BEGIN Source excerpt

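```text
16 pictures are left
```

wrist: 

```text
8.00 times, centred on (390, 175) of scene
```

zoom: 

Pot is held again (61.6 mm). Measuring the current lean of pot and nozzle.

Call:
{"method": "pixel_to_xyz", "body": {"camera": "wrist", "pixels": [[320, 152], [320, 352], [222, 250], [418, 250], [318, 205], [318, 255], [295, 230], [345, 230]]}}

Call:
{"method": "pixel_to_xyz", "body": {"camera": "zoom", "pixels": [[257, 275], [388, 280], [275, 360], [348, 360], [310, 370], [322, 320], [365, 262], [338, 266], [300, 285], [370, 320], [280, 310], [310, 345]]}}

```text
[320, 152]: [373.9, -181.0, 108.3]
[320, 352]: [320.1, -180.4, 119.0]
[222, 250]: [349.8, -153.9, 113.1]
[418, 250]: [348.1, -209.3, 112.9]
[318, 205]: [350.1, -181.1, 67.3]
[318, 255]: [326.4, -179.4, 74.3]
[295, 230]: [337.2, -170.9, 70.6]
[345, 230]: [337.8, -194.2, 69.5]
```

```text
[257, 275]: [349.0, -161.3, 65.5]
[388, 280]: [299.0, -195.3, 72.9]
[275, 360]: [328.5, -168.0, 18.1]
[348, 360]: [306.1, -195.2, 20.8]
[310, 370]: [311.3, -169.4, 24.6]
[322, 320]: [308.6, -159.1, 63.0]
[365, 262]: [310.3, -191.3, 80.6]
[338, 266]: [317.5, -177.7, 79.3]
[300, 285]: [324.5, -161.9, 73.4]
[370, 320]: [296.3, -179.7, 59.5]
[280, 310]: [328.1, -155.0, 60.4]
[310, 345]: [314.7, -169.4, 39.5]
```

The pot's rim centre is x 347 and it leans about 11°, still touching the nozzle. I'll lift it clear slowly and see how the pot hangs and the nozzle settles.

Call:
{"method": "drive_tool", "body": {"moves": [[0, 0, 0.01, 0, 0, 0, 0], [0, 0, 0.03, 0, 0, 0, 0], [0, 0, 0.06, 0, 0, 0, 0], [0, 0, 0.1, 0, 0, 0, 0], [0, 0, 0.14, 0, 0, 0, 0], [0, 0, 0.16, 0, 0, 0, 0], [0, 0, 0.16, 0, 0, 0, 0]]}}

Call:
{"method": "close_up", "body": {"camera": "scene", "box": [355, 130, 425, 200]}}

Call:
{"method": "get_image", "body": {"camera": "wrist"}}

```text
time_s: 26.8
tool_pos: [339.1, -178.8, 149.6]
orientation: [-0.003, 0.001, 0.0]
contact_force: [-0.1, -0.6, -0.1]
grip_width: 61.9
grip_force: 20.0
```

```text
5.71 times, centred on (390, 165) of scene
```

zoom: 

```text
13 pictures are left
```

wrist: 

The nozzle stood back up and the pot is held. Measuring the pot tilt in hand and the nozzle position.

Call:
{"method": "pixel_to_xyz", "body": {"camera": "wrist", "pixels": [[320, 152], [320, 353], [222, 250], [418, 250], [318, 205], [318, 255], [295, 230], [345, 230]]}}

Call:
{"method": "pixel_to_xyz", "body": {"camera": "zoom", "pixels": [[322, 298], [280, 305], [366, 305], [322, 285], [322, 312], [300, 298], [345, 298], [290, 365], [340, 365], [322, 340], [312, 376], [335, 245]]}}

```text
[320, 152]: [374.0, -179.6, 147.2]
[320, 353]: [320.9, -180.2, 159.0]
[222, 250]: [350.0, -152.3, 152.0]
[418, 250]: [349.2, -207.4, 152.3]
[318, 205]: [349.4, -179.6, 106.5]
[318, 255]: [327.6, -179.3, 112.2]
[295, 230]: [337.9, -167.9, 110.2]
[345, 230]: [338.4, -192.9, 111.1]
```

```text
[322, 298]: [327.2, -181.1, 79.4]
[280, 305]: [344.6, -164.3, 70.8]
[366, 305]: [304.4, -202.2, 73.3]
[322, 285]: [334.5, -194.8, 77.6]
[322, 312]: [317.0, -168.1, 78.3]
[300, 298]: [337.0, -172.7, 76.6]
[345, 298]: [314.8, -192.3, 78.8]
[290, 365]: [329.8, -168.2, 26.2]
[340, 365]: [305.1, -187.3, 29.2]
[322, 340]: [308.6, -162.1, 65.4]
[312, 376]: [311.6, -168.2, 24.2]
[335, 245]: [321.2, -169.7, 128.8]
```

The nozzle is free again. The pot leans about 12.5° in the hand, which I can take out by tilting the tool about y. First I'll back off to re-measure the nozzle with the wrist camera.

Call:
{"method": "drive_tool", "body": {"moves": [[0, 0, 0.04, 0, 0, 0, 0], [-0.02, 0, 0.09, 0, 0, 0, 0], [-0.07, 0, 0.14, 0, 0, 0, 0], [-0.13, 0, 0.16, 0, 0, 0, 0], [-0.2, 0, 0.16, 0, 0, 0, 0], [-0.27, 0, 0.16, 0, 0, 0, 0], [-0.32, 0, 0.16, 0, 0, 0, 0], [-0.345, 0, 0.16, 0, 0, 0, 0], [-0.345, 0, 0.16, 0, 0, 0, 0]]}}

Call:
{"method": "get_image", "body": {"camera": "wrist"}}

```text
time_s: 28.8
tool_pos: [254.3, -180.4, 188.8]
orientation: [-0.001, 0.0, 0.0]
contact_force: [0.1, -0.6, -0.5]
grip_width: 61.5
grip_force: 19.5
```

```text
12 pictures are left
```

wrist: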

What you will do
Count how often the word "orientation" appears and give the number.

END Source excerpt

What you will do
Which lines contain the word "times"? Copy each one.

Answer to this problem
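8.00 times, centred on (390, 175) of scene
5.71 times, centred on (390, 165) of scene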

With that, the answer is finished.